The Occupational Safety and Health Administration (OSHA) issued an interim final rule and request for comments regarding procedures for handling employee whistleblower complaints under the Affordable Care Act (ACA), Section 1558. This part of the ACA added a new Section 18c to the Fair Labor Standards Act (FLSA), which protects employees from retaliation for exercising certain rights under the ACA, including (1) receiving a federal tax credit or subsidy to purchase insurance through the employer or a future health insurance exchange, (2) reporting a violation of consumer protection rules under the ACA (which, for instance, prohibit denial of health coverage based on preexisting conditions and lifetime limits on coverage), and (3) assisting or participating in a proceeding under Section 1558.
The interim final rule states the time frames and procedures for bringing a whistleblower complaint under Section 18c and covers the investigation, hearing, and appeals processes. An employee has 180 days from the date of the alleged retaliation to bring a whistleblower complaint to the Secretary of Labor. Where a violation is found, remedies can include reinstatement, compensatory damages, back pay, and reasonable costs and expenses (including attorneys’ fees).

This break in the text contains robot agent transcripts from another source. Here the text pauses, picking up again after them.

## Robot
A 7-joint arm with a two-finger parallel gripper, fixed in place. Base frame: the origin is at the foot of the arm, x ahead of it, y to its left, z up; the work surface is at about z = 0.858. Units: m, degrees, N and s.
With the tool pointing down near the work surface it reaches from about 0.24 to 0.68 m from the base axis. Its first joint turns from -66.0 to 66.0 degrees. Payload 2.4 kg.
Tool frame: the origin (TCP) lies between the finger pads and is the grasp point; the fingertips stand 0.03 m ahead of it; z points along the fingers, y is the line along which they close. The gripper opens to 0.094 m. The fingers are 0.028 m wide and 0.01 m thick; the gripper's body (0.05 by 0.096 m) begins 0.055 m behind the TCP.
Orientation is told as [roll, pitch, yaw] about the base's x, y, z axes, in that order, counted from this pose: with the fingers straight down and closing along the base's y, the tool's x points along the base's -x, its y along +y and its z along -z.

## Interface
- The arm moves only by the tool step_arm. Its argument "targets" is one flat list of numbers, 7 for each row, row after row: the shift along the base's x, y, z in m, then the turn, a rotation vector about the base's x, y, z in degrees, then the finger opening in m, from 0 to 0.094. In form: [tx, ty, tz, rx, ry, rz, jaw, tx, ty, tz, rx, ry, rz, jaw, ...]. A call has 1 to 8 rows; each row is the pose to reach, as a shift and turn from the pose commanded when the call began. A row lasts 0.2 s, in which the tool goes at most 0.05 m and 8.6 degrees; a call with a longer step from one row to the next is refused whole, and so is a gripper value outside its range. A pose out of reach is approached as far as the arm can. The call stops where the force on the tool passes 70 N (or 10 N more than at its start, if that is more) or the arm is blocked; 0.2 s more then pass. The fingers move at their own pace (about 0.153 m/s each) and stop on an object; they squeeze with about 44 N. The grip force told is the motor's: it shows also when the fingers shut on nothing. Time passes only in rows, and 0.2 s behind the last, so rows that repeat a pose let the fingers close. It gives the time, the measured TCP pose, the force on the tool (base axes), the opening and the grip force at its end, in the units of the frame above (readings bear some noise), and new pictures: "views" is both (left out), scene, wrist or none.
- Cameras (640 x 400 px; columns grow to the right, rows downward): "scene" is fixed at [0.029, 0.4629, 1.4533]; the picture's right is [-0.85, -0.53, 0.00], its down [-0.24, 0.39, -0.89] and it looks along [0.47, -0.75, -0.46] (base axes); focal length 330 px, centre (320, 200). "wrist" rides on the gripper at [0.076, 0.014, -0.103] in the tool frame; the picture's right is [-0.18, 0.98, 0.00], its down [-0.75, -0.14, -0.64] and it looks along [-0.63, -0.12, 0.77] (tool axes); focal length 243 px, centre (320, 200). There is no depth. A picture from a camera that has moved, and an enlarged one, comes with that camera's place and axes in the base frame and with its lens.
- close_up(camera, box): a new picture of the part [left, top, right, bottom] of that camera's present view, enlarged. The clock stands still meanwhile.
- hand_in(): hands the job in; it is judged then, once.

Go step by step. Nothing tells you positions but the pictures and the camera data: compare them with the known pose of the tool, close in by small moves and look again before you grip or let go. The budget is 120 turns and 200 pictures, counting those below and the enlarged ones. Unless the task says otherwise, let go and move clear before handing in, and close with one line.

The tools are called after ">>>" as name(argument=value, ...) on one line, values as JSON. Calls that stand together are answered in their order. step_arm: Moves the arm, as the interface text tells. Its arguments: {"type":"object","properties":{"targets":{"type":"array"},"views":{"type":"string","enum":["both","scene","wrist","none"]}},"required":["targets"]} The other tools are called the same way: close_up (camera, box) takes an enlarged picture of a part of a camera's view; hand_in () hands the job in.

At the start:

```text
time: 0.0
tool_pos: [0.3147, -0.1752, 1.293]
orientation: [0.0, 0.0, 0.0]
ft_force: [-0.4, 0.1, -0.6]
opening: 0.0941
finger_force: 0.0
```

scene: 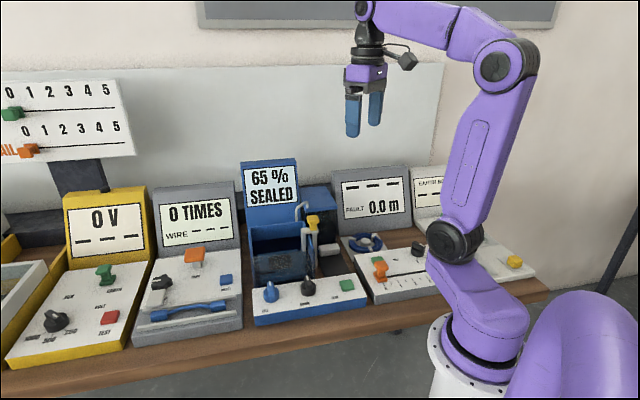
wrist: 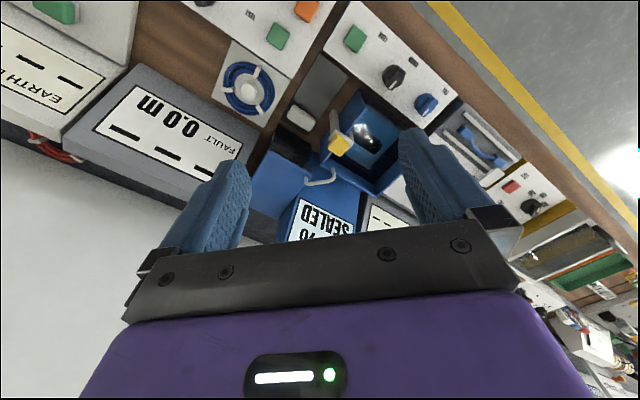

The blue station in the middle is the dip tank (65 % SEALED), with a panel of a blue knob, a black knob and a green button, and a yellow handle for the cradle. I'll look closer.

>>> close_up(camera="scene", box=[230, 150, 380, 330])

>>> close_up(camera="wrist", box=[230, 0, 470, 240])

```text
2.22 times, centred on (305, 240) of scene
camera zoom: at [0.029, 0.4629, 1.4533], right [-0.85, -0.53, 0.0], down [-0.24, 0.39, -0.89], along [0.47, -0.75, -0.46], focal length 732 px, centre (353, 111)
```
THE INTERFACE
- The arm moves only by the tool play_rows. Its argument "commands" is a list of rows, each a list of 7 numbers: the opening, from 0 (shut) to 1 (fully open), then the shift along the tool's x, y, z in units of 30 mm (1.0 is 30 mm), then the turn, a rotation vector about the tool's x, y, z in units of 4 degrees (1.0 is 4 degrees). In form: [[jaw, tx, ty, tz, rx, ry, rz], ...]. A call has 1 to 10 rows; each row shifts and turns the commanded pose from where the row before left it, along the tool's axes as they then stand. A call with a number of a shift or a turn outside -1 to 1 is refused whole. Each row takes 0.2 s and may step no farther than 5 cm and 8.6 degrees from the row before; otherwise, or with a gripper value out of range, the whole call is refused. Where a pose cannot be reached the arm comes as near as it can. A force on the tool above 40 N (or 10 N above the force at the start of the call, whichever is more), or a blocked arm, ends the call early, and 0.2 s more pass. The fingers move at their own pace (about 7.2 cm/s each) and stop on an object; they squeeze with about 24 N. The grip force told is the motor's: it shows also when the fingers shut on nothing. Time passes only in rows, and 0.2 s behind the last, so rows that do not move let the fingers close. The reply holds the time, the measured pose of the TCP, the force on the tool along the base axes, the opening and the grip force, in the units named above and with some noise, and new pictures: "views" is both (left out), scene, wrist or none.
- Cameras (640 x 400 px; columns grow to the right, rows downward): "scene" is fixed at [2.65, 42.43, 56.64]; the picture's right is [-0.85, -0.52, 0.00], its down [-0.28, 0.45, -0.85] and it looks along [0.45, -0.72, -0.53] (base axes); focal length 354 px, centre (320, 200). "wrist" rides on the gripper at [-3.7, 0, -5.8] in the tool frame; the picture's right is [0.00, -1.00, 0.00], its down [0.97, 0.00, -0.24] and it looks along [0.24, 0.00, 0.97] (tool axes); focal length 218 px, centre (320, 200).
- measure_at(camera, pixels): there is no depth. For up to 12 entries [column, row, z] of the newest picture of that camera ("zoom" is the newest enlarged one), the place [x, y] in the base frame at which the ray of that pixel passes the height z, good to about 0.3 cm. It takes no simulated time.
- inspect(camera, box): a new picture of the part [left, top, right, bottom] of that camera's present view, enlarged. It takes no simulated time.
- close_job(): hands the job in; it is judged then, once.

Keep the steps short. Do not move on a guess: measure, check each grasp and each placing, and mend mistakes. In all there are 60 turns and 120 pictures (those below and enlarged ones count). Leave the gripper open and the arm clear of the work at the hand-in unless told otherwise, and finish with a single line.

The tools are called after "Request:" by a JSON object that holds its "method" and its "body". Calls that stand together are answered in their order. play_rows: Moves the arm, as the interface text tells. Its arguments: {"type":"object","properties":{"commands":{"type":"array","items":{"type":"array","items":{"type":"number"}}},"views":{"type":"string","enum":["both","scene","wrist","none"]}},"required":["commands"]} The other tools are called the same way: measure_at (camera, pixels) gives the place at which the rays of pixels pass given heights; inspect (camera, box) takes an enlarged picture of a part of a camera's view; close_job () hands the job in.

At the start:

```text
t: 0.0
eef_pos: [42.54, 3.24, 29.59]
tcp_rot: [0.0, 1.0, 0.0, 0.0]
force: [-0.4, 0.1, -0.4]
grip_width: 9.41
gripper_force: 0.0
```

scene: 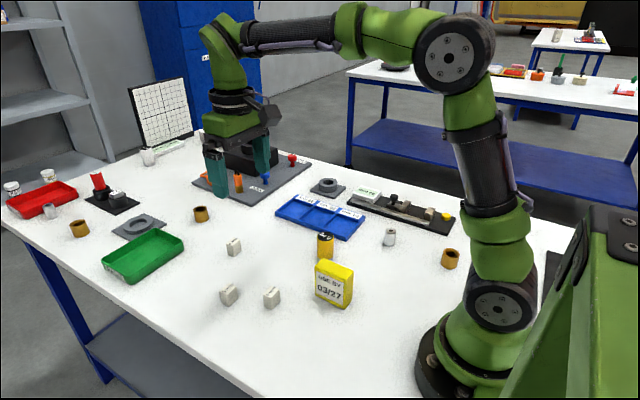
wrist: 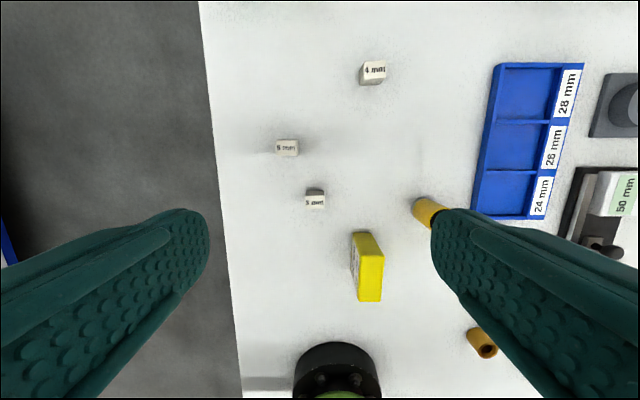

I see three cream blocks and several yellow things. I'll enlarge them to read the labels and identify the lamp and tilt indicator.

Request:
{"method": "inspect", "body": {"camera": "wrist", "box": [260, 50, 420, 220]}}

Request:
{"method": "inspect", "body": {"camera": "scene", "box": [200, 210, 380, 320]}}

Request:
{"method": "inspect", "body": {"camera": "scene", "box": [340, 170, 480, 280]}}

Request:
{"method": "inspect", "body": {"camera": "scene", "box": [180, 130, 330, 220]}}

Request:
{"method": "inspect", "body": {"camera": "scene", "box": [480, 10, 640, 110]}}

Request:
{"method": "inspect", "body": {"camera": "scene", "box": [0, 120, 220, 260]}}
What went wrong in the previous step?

If the employee brought the complaint in bad faith, an employer may recover up to $1,000 in reasonable attorneys’ fees.
The bar for an employee bringing such a complaint is relatively low, and the bar for an employer defending against the complaint is relatively high. The employee must only have a subjective, good-faith, reasonable belief that the conduct alleged in the complaint violates the whistleblower protections; the employee need not prove that the conduct was an actual violation of law. The conduct complained of must only be a contributing factor in an adverse employment decision for the employee to make his or her case. The employer must then demonstrate through clear and convincing evidence that it would have taken the same adverse action without the protected activity.
Each party has 20 days after filing the complaint to submit a position statement and supporting documents, and can also request a meeting to present its position to OSHA. OSHA has 60 days from the filing of the complaint to investigate and issue written findings and, if a violation is found, a preliminary order providing relief to the employee. There is a process to challenge and appeal OSHA’s written findings and order. There is also a process for an employee to file a complaint in federal court either within 90 days after the employee receives OSHA’s findings, or if no final agency order is issued within 210 days of the filing of the complaint.
For more information, see the DOL fact sheet, which describes how to file a complaint. If you have comments on this interim final rule, they must be submitted within 60 days of the rule’s publication in the Federal Register (Feb. 27, 2013). Comments may be submitted electronically at the eRulemaking portal.